RFID Tracking on Aircraft Tools:
RFID – Radio Frequency Identification, in Aviation this is an appealing term Since one can think of the real time traceability of the Tools.
Aircraft maintenance and repair is a primary environment where highly specialized and expensive tools are used in a critical time-sensitive environment. Aircraft repairs, modifications and maintenance are performed by highly trained technicians along with some precision and expensive tools. Therefore, such expensive tools must be tracked and calibrated well to ensure the valuable Aircraft Maintenance on track. Missing of one simple tool can have a direct impact on the airworthiness of the aircraft. RFID technology in place provides accurate information to manage operations and co-ordinate tools flows.
During Work Execution, it is possible that more than one work order be assigned to the same technician and for different aircraft. In that case, technician moves from one aircraft to another to perform their assigned task. It is easy for technician to move to another aircraft once he completes his work order on currently assigned aircraft, but tools cannot be moved for aircraft maintenance. it must be reissued. Gang/Store IC scans the tools of tradesman using RFID hand-held reader rather returning to IC shift. Gang IC accounts for the tools issued to tradesman and updates the system and matches with issued tools to ensure that no tools are left in aircraft. Gang IC scan tools for all tradesmen working for existing work order. Once tools are reassigned using RFID hand-held reader, tradesmen can move to another aircraft for different work order. If Gang IC found gaps in scan count against issued tool count, then lost tool process will be triggered and tradesmen would not be allowed to move to next work order maintenance. This will ensure operational safety and most importantly save a lot of invaluable time.

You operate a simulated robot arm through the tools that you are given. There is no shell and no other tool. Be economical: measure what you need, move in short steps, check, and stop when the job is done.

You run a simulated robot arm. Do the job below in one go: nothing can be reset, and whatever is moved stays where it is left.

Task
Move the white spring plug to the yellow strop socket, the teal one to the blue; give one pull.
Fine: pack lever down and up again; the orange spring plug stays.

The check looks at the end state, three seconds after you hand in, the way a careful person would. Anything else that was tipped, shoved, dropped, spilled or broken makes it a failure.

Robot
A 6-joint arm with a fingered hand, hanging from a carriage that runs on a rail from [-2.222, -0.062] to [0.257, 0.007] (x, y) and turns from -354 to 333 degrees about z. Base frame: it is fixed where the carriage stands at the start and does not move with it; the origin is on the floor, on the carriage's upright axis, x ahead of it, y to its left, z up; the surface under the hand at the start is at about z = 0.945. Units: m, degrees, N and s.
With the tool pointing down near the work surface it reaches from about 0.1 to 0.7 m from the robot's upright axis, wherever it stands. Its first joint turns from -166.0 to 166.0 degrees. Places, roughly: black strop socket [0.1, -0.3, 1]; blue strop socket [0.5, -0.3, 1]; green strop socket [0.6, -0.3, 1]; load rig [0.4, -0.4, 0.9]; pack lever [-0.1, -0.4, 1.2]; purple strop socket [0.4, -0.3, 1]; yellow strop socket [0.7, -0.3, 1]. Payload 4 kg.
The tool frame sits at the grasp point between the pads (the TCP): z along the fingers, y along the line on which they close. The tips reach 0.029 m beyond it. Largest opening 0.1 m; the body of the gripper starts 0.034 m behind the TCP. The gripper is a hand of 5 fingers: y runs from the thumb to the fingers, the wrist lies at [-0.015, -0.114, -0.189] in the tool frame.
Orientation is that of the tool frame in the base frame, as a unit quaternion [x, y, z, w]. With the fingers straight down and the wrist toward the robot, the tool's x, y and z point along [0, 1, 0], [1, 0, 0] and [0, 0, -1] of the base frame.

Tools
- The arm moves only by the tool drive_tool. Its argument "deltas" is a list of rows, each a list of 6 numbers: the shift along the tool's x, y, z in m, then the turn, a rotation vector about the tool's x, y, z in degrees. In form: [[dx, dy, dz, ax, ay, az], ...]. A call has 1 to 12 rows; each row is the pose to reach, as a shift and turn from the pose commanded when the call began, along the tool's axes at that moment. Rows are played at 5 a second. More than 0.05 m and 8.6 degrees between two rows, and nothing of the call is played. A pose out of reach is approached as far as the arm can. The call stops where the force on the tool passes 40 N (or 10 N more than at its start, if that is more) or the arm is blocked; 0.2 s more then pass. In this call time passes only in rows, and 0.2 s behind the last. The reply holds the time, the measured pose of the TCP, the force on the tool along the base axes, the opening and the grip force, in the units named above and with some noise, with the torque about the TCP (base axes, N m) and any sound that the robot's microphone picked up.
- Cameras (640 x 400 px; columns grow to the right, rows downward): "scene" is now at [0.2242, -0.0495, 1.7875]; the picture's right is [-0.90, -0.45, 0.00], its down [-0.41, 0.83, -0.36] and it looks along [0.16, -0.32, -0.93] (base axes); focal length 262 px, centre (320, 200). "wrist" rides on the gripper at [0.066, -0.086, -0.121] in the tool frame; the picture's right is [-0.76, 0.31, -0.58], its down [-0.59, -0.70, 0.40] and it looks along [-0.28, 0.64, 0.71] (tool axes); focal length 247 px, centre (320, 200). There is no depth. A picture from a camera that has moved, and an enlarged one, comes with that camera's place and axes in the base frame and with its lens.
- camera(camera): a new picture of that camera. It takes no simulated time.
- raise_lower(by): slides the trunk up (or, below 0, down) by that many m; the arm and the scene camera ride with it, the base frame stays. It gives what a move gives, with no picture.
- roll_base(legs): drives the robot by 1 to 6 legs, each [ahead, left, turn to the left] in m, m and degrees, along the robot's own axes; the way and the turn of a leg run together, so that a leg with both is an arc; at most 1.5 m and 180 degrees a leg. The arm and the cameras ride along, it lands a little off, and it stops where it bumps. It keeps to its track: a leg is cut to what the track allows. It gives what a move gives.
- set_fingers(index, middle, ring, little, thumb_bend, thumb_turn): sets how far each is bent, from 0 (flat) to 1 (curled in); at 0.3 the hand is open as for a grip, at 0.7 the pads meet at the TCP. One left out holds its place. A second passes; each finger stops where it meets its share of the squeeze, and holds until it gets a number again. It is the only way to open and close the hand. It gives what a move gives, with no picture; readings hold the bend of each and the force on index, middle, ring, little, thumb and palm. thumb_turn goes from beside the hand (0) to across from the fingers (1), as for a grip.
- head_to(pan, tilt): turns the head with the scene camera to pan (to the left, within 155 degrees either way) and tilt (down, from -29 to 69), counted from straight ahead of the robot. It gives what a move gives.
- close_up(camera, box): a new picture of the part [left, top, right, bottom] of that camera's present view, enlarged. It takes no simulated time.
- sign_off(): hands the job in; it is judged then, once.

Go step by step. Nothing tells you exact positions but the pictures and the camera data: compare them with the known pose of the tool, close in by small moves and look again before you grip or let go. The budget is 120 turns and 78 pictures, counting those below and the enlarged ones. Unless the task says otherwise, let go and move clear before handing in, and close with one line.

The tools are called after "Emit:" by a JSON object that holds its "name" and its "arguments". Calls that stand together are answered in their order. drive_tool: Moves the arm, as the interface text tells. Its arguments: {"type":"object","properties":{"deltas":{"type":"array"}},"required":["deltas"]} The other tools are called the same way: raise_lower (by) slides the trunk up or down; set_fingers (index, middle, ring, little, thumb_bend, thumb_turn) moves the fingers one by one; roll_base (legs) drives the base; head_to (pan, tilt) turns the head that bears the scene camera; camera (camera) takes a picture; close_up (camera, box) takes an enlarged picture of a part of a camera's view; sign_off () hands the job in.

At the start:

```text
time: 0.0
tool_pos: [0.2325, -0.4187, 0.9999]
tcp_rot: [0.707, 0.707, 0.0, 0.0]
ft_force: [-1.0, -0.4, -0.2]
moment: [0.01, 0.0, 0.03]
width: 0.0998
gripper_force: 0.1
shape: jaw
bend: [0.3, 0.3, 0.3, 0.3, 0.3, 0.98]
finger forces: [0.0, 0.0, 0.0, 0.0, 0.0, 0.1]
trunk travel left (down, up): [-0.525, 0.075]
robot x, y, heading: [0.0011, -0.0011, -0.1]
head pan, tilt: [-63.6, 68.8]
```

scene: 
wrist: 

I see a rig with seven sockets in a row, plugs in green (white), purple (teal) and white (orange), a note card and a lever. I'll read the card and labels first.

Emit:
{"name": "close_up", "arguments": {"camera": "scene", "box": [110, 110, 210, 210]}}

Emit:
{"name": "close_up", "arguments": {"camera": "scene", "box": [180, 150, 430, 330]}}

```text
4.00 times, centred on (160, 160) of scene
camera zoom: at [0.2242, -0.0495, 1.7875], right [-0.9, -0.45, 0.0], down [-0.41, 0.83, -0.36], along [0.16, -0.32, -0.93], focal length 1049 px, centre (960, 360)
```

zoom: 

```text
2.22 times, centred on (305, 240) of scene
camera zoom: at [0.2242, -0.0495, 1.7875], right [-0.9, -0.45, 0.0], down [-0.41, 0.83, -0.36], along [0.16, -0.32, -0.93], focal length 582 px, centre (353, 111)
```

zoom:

Tools are often misplaced, borrowed, and sometimes not returned. To instantly track the location of tools and identify who was last using them using RFID tags. It guarantees readiness and avoids major downtime via exhaustive tool searching. RFID tag readers can be posted at points of exit or entry to log what tools are being removed and by whom. Basically, there is a need to know where the tools are placed at all times. This will ensure operational safety, cost and most importantly save the invaluable time.
How Does it work:
RFID – the whole setup consists of RFID Tags, an Antenna or a Receiver, Middleware and a Reader.
RFID Tags – This is the heart of the complete system, whereby digital data encoded in RFID tags are captured by a reader via radio waves
RFID Antenna – which would be placed in the Tool Store/Crib, it radiates the electromagnetic waves generated by the reader and receives the RF signals from the tag.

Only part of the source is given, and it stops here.